**WHAT IS BEING ASKED**
Reproduce all of the data exactly, with no line skipped. Format them as a two-column Markdown table, Order for the number and Words for the line, without blank lines.

**MATERIAL**

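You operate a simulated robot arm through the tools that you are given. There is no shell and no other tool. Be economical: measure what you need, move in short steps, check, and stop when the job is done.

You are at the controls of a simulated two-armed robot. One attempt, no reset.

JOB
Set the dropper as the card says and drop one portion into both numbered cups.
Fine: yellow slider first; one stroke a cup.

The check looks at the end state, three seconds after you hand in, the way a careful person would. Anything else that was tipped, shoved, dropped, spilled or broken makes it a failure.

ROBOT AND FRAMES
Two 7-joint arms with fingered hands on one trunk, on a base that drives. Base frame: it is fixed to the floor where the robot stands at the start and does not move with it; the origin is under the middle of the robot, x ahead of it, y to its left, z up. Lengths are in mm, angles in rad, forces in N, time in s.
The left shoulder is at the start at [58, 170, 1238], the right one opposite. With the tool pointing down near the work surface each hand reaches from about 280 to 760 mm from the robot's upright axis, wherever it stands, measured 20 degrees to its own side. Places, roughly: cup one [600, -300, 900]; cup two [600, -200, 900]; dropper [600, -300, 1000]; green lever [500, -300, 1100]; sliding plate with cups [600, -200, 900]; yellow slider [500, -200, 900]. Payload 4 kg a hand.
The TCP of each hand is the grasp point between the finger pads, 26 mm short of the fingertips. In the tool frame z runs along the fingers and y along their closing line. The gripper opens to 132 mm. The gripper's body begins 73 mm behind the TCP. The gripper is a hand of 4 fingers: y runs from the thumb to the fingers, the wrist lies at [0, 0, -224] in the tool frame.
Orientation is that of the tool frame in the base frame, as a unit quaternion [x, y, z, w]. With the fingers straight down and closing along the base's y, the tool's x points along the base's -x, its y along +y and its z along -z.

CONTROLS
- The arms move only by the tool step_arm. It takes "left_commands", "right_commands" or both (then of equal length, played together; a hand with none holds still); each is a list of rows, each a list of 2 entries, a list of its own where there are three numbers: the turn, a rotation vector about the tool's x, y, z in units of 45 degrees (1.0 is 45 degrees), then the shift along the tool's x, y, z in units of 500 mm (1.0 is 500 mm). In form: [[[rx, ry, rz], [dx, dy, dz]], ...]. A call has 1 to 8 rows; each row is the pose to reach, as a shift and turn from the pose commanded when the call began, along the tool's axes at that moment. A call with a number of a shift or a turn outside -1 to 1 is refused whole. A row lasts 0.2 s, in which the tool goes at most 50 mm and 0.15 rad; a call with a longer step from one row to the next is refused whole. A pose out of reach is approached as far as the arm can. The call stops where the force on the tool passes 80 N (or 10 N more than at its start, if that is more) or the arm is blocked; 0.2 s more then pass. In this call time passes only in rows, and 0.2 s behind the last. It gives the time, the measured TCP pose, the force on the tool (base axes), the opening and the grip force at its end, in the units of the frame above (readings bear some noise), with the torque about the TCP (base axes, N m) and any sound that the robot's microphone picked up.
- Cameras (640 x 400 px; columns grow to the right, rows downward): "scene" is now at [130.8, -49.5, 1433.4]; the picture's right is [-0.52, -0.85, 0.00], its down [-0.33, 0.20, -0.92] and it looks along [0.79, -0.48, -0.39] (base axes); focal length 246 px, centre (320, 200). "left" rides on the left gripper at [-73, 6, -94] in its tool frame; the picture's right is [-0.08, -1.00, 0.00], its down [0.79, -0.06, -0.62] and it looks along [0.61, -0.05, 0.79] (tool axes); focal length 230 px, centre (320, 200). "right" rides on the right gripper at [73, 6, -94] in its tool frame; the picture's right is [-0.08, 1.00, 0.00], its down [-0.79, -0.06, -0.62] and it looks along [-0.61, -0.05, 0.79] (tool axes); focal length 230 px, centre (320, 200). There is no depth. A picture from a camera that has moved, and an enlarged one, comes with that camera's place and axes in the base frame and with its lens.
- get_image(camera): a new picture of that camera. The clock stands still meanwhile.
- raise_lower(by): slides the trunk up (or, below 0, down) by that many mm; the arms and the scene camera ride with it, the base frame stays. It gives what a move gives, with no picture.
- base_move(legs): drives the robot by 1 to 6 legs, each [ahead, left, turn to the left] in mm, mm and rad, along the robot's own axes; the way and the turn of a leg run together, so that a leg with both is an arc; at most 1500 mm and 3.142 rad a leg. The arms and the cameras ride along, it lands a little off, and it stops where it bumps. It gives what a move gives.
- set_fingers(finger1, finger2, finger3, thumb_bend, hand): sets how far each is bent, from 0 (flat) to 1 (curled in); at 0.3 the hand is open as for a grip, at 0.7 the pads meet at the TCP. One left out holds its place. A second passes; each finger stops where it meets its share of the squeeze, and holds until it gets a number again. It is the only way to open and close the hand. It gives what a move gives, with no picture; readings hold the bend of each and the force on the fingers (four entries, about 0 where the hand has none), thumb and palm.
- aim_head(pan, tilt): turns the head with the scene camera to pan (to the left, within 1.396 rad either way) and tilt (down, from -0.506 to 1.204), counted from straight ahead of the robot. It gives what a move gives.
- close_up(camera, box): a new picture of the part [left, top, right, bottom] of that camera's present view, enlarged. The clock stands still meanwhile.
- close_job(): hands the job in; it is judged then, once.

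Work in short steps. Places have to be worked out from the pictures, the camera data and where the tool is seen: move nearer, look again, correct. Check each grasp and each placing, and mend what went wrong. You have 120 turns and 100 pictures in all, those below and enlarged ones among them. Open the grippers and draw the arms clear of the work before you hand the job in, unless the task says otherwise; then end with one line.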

**RESPONSE TO THIS EXERCISE**
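| Order | Words |
|---|---|
| 1 | You operate a simulated robot arm through the tools that you are given. There is no shell and no other tool. Be economical: measure what you need, move in short steps, check, and stop when the job is done. |
| 2 | You are at the controls of a simulated two-armed robot. One attempt, no reset. |
| 3 | JOB |
| 4 | Set the dropper as the card says and drop one portion into both numbered cups. |
| 5 | Fine: yellow slider first; one stroke a cup. |
| 6 | The check looks at the end state, three seconds after you hand in, the way a careful person would. Anything else that was tipped, shoved, dropped, spilled or broken makes it a failure. |
| 7 | ROBOT AND FRAMES |
| 8 | Two 7-joint arms with fingered hands on one trunk, on a base that drives. Base frame: it is fixed to the floor where the robot stands at the start and does not move with it; the origin is under the middle of the robot, x ahead of it, y to its left, z up. Lengths are in mm, angles in rad, forces in N, time in s. |
| 9 | The left shoulder is at the start at [58, 170, 1238], the right one opposite. With the tool pointing down near the work surface each hand reaches from about 280 to 760 mm from the robot's upright axis, wherever it stands, measured 20 degrees to its own side. Places, roughly: cup one [600, -300, 900]; cup two [600, -200, 900]; dropper [600, -300, 1000]; green lever [500, -300, 1100]; sliding plate with cups [600, -200, 900]; yellow slider [500, -200, 900]. Payload 4 kg a hand. |
| 10 | The TCP of each hand is the grasp point between the finger pads, 26 mm short of the fingertips. In the tool frame z runs along the fingers and y along their closing line. The gripper opens to 132 mm. The gripper's body begins 73 mm behind the TCP. The gripper is a hand of 4 fingers: y runs from the thumb to the fingers, the wrist lies at [0, 0, -224] in the tool frame. |
| 11 | Orientation is that of the tool frame in the base frame, as a unit quaternion [x, y, z, w]. With the fingers straight down and closing along the base's y, the tool's x points along the base's -x, its y along +y and its z along -z. |
| 12 | CONTROLS |
| 13 | - The arms move only by the tool step_arm. It takes "left_commands", "right_commands" or both (then of equal length, played together; a hand with none holds still); each is a list of rows, each a list of 2 entries, a list of its own where there are three numbers: the turn, a rotation vector about the tool's x, y, z in units of 45 degrees (1.0 is 45 degrees), then the shift along the tool's x, y, z in units of 500 mm (1.0 is 500 mm). In form: [[[rx, ry, rz], [dx, dy, dz]], ...]. A call has 1 to 8 rows; each row is the pose to reach, as a shift and turn from the pose commanded when the call began, along the tool's axes at that moment. A call with a number of a shift or a turn outside -1 to 1 is refused whole. A row lasts 0.2 s, in which the tool goes at most 50 mm and 0.15 rad; a call with a longer step from one row to the next is refused whole. A pose out of reach is approached as far as the arm can. The call stops where the force on the tool passes 80 N (or 10 N more than at its start, if that is more) or the arm is blocked; 0.2 s more then pass. In this call time passes only in rows, and 0.2 s behind the last. It gives the time, the measured TCP pose, the force on the tool (base axes), the opening and the grip force at its end, in the units of the frame above (readings bear some noise), with the torque about the TCP (base axes, N m) and any sound that the robot's microphone picked up. |
| 14 | - Cameras (640 x 400 px; columns grow to the right, rows downward): "scene" is now at [130.8, -49.5, 1433.4]; the picture's right is [-0.52, -0.85, 0.00], its down [-0.33, 0.20, -0.92] and it looks along [0.79, -0.48, -0.39] (base axes); focal length 246 px, centre (320, 200). "left" rides on the left gripper at [-73, 6, -94] in its tool frame; the picture's right is [-0.08, -1.00, 0.00], its down [0.79, -0.06, -0.62] and it looks along [0.61, -0.05, 0.79] (tool axes); focal length 230 px, centre (320, 200). "right" rides on the right gripper at [73, 6, -94] in its tool frame; the picture's right is [-0.08, 1.00, 0.00], its down [-0.79, -0.06, -0.62] and it looks along [-0.61, -0.05, 0.79] (tool axes); focal length 230 px, centre (320, 200). There is no depth. A picture from a camera that has moved, and an enlarged one, comes with that camera's place and axes in the base frame and with its lens. |
| 15 | - get_image(camera): a new picture of that camera. The clock stands still meanwhile. |
| 16 | - raise_lower(by): slides the trunk up (or, below 0, down) by that many mm; the arms and the scene camera ride with it, the base frame stays. It gives what a move gives, with no picture. |
| 17 | - base_move(legs): drives the robot by 1 to 6 legs, each [ahead, left, turn to the left] in mm, mm and rad, along the robot's own axes; the way and the turn of a leg run together, so that a leg with both is an arc; at most 1500 mm and 3.142 rad a leg. The arms and the cameras ride along, it lands a little off, and it stops where it bumps. It gives what a move gives. |
| 18 | - set_fingers(finger1, finger2, finger3, thumb_bend, hand): sets how far each is bent, from 0 (flat) to 1 (curled in); at 0.3 the hand is open as for a grip, at 0.7 the pads meet at the TCP. One left out holds its place. A second passes; each finger stops where it meets its share of the squeeze, and holds until it gets a number again. It is the only way to open and close the hand. It gives what a move gives, with no picture; readings hold the bend of each and the force on the fingers (four entries, about 0 where the hand has none), thumb and palm. |
| 19 | - aim_head(pan, tilt): turns the head with the scene camera to pan (to the left, within 1.396 rad either way) and tilt (down, from -0.506 to 1.204), counted from straight ahead of the robot. It gives what a move gives. |
| 20 | - close_up(camera, box): a new picture of the part [left, top, right, bottom] of that camera's present view, enlarged. The clock stands still meanwhile. |
| 21 | - close_job(): hands the job in; it is judged then, once. |
| 22 | Work in short steps. Places have to be worked out from the pictures, the camera data and where the tool is seen: move nearer, look again, correct. Check each grasp and each placing, and mend what went wrong. You have 120 turns and 100 pictures in all, those below and enlarged ones among them. Open the grippers and draw the arms clear of the work before you hand the job in, unless the task says otherwise; then end with one line. |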